_MATERIAL PROVIDED_
____________________

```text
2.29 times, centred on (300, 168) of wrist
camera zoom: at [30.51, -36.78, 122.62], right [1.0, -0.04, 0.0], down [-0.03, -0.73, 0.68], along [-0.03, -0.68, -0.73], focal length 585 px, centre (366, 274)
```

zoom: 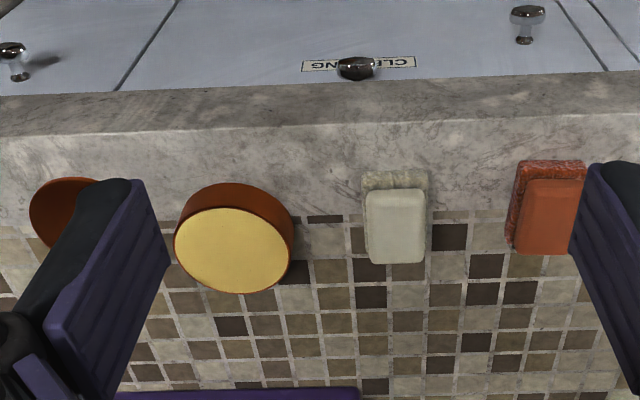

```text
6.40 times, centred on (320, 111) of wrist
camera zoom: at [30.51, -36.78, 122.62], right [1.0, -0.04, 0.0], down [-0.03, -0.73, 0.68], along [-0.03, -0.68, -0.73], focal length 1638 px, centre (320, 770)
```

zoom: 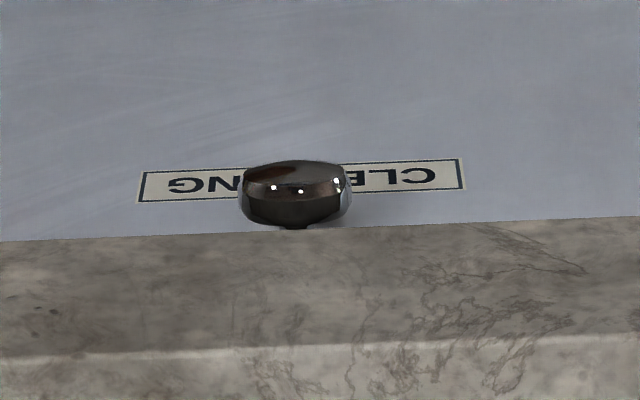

____________________

_SET EXERCISE_
Quote in full the listing given above; the images are to be left out.

_WORKED ANSWER_
```text
2.29 times, centred on (300, 168) of wrist
camera zoom: at [30.51, -36.78, 122.62], right [1.0, -0.04, 0.0], down [-0.03, -0.73, 0.68], along [-0.03, -0.68, -0.73], focal length 585 px, centre (366, 274)
```

zoom: 

```text
6.40 times, centred on (320, 111) of wrist
camera zoom: at [30.51, -36.78, 122.62], right [1.0, -0.04, 0.0], down [-0.03, -0.73, 0.68], along [-0.03, -0.68, -0.73], focal length 1638 px, centre (320, 770)
```

zoom: 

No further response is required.